THE SELF DEFENSE PROBLEM
Today, self defense and protection training is more prolific and available than ever. It seems that on every street corner there’s a school that teaches self defense and in every magazine there’s a new ad every month for the ultimate protection system.
With this market saturation how does the concerned citizen make an informed decision as to what school or instructor offers them the best and most appropriate product?
One area to pay attention to is how the training is structured. More specifically does the instructor have a grasp on, and always keep his material relevant to, the context.
If we are to seek solutions the first thing we have to do is understand the problem.
Most citizens are concerned about the problem of criminal assault and what solutions are the most appropriate for managing this issue.
So with that said, let’s look at the problem of criminal assault and more importantly how training is historically structured.

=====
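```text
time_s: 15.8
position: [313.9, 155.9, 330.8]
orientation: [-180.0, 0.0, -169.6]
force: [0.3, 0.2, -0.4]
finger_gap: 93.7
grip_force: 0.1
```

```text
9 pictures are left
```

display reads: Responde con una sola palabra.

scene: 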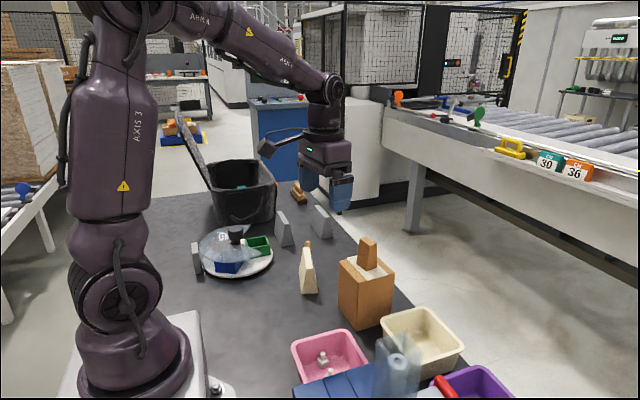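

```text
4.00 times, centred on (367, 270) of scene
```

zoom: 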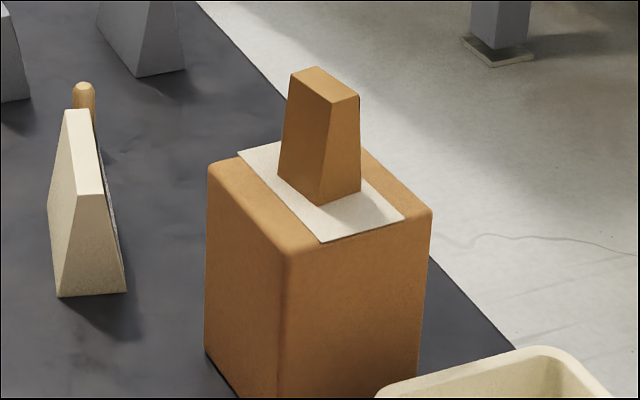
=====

No criminal wants to get caught or get hurt themselves while carrying out a crime. A criminal will stack the odds in his favor and usually only initiates action when there is a high probability of success. It’s not an issue of ego or a contest of skill with a junkie who’s craving a fix. It’s about getting paid for the professional violent criminal. So some norms in criminal assault that we see repeated time and time again are:
–Attack initiated by surprise
–Range closed by a ruse if surprise cannot be gained
–The presence of a weapon
–The presence of another criminal
On the surface this seems to be a simple paradigm that one would think the training industry would always pay homage to. However for the most part, the training industry has failed to stay honest to the problem. How so? Well let’s look at how most training is structured.
RELEVANCE AND PRIORITY IN TRAINING
To understand where training has failed historically let’s go back and examine our constants in criminal assault.
Attack initiated by surprise
Most training is conducted under circumstances where the trainee is allowed to have equal initiative with his training partner. You know there’s going to be an attack. Consequently you can “prep” yourself and think about what you’re going to do. This can drastically affect the core content of the training.
Range closed by a ruse if surprise cannot be gained
How much training begins with the given technique applied while the student is in the Threat Management stage of a potential confrontation? How much uncertainty is there in a student’s mind when he’s required to apply a technique in training?
Looking at these first two criminal assault “norms” is a student ever doing anything other than rehearsing a technique or waiting to rehearse a technique? Is there any mundane task that the student is required to be engaged in, a split second before he’s required to demonstrate his proficiency?
The presence of a weapon
This is particularly absent in empty hand training. How much of the student’s time is spent working empty hand against weapons versus empty hand to empty hand?
The presence of another criminal
As noted above this is also noticeably absent in most self defense/protection training.
Why? Because multiple opponents and weapons are difficult problems to deal with. Most people who train are enthusiasts. They enjoy it. No one, after a hard day on the job, maybe working for someone they dislike, wants to go participate in something that leaves them feeling dejected and frustrated. So we DO the things we’re GOOD at. And our training devolves into an enjoyable, athletic endeavor that is about as relevant as any other enjoyable, athletic endeavor such as skateboarding or ballroom dancing.
With that said what’s the relevance of holding ourselves to the standard of two rounds in the A-zone at 7 yards in 1.5 seconds from concealment when the criminal is not going to give you a reason to shoot him until he’s right on top of you?
What’s the relevance of standing off at mid-range and swatting at one another with training knives?
What’s the relevance of an extreme close quarter pistol technique that cannot withstand any forward drive by an opponent that is that close?
What’s the relevance of a knife grip that sacrifices strength in favor of maneuverability?
What’s the relevance of seeking an arm bar instead of getting to your feet?
Somebody explain to me how given a limited period of training time, any of these things reflect the context of criminal assault except in the most esoteric way?
So now that we’ve figured out what’s wrong what should the concerned citizen look for in a good trainer or school?
THE SIGNATURES OF GOOD TRAINING
All training, whatever the sub-discipline is should include some concept or model of Awareness and Threat Management, with definitive, real solutions included in the latter.
All training whatever the sub-discipline is should have the core content reflect the reality of unequal initiative and disproportional armament.
All training, whatever the sub-discipline is, should reflect the importance and the value of the other sub-disciplines. If the “gun guy” eschews empty hand training or the “martial artist” says that your gun will only be taken and used against you, look somewhere else.
It’s important that YOU, the concerned citizen get good information and know what to look for.
I’m a fanatic about contextually underscored training. We should always be examining the problem and focus our solutions accurately.
Tactics, I’ve come to realize in the citizen self defense world are more often than not, merely paid lip service to. Most training focuses on technical development of motor skills whether that’s shooting, blade work, or empty hand skills.
After all we must understand the problem, before we can discuss solutions.